- [JOB] Restate word for word the lines beginning at the one that contains "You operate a" and ending at the one that contains "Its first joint"; include both and nothing else. Give them as a Markdown table with the columns No. and Line: a running number and the line, blank lines left out.

- [RAW DATA]
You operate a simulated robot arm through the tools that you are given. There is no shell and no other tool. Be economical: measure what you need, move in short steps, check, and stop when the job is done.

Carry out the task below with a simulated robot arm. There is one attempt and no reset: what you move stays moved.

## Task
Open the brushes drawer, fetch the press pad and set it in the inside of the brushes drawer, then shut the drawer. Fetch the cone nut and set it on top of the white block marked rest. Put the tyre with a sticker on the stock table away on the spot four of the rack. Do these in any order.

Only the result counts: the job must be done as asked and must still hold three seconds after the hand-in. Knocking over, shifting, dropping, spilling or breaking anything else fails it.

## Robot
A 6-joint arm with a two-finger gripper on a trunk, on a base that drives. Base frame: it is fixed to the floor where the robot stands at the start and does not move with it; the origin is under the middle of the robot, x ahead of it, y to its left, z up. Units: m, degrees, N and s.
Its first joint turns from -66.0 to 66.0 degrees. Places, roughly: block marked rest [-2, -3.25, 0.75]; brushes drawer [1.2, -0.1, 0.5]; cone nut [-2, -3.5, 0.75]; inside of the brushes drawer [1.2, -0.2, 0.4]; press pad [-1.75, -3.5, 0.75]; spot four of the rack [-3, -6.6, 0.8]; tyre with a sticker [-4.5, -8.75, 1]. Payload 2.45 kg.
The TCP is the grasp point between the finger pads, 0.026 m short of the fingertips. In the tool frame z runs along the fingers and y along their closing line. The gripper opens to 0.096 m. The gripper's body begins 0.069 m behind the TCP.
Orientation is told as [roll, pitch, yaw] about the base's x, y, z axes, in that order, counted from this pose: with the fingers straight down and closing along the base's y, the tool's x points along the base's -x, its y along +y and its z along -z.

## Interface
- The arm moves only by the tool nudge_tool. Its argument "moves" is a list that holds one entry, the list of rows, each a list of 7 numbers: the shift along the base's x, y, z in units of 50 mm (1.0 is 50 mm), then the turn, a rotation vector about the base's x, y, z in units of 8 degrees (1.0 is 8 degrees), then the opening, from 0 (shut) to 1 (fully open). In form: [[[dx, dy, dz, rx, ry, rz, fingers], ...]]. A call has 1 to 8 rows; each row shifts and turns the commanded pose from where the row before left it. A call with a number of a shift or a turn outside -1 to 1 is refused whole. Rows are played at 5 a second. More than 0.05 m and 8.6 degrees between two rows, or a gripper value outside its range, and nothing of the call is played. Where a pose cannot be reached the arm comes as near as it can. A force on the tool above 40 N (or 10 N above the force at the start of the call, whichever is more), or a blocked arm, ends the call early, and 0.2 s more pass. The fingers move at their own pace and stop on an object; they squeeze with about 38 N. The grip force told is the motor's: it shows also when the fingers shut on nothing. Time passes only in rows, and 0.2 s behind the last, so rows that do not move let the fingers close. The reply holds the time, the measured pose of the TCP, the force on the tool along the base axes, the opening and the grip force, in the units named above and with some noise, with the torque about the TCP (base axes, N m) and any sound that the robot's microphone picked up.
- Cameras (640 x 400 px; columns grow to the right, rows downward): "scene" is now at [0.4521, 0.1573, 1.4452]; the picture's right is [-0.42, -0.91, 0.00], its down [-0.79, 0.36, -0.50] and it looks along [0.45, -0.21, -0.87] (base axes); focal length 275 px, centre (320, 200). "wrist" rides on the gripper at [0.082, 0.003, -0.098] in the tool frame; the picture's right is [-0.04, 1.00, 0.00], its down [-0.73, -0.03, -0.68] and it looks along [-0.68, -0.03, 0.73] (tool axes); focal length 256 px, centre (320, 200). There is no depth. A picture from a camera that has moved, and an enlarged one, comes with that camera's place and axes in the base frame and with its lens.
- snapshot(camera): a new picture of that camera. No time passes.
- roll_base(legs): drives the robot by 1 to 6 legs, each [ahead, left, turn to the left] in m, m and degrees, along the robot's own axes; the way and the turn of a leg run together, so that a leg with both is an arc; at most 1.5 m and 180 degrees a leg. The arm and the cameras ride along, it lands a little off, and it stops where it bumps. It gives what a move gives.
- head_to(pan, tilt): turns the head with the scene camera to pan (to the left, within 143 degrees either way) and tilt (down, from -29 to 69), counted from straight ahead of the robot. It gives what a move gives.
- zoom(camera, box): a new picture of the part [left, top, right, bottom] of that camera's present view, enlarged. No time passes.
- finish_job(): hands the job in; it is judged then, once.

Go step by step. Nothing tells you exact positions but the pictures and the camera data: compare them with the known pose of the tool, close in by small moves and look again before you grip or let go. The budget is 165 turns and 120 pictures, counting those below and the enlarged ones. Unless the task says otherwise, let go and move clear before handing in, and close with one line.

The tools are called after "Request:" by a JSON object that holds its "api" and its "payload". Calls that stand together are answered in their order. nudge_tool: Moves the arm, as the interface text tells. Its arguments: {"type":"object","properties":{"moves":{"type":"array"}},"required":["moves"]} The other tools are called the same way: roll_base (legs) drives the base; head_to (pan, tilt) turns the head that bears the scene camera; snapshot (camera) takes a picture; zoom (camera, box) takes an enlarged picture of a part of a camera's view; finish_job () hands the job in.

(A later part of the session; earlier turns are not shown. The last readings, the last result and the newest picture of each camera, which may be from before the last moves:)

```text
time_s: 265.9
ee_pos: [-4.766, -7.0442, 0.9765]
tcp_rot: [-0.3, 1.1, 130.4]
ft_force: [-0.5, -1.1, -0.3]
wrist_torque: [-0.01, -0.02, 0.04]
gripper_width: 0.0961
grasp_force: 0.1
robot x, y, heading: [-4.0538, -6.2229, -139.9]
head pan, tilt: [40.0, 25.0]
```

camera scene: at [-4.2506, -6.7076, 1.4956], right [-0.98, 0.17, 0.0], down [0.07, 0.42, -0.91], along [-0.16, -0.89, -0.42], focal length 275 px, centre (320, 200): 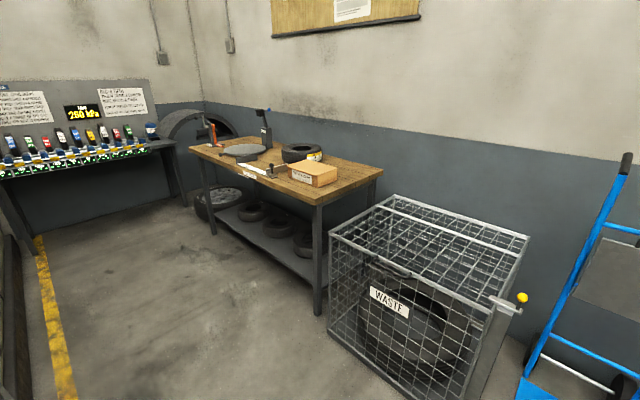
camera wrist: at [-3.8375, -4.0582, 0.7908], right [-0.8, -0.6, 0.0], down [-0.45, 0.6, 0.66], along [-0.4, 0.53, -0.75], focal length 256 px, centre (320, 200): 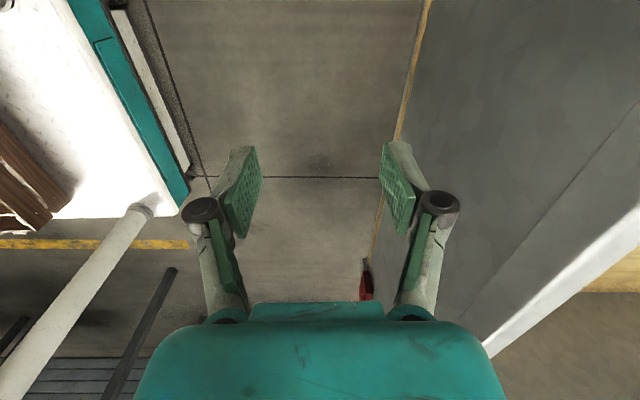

==

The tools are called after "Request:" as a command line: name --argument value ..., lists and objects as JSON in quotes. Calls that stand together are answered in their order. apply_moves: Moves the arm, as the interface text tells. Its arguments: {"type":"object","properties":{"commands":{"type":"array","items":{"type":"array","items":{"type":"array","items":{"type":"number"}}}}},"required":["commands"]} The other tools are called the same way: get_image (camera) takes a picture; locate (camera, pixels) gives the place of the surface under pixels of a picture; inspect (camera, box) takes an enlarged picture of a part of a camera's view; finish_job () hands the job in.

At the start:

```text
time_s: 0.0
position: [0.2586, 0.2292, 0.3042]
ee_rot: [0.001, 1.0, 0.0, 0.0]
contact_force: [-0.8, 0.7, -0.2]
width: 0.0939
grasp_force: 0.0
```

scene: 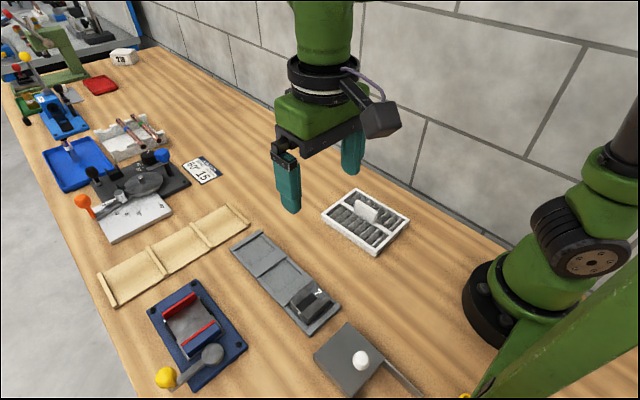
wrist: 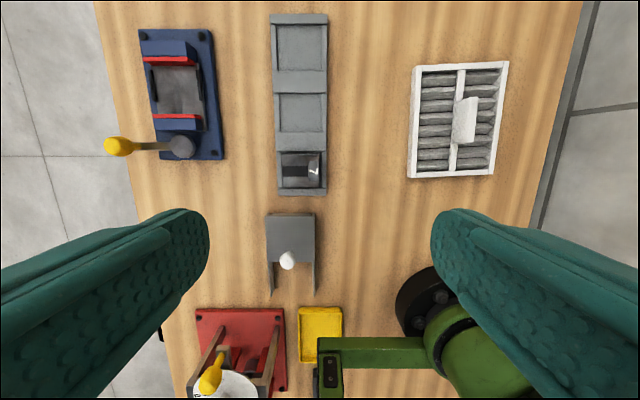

- [TASK ANSWER]
| No. | Line |
|---|---|
| 1 | You operate a simulated robot arm through the tools that you are given. There is no shell and no other tool. Be economical: measure what you need, move in short steps, check, and stop when the job is done. |
| 2 | Carry out the task below with a simulated robot arm. There is one attempt and no reset: what you move stays moved. |
| 3 | ## Task |
| 4 | Open the brushes drawer, fetch the press pad and set it in the inside of the brushes drawer, then shut the drawer. Fetch the cone nut and set it on top of the white block marked rest. Put the tyre with a sticker on the stock table away on the spot four of the rack. Do these in any order. |
| 5 | Only the result counts: the job must be done as asked and must still hold three seconds after the hand-in. Knocking over, shifting, dropping, spilling or breaking anything else fails it. |
| 6 | ## Robot |
| 7 | A 6-joint arm with a two-finger gripper on a trunk, on a base that drives. Base frame: it is fixed to the floor where the robot stands at the start and does not move with it; the origin is under the middle of the robot, x ahead of it, y to its left, z up. Units: m, degrees, N and s. |
| 8 | Its first joint turns from -66.0 to 66.0 degrees. Places, roughly: block marked rest [-2, -3.25, 0.75]; brushes drawer [1.2, -0.1, 0.5]; cone nut [-2, -3.5, 0.75]; inside of the brushes drawer [1.2, -0.2, 0.4]; press pad [-1.75, -3.5, 0.75]; spot four of the rack [-3, -6.6, 0.8]; tyre with a sticker [-4.5, -8.75, 1]. Payload 2.45 kg. |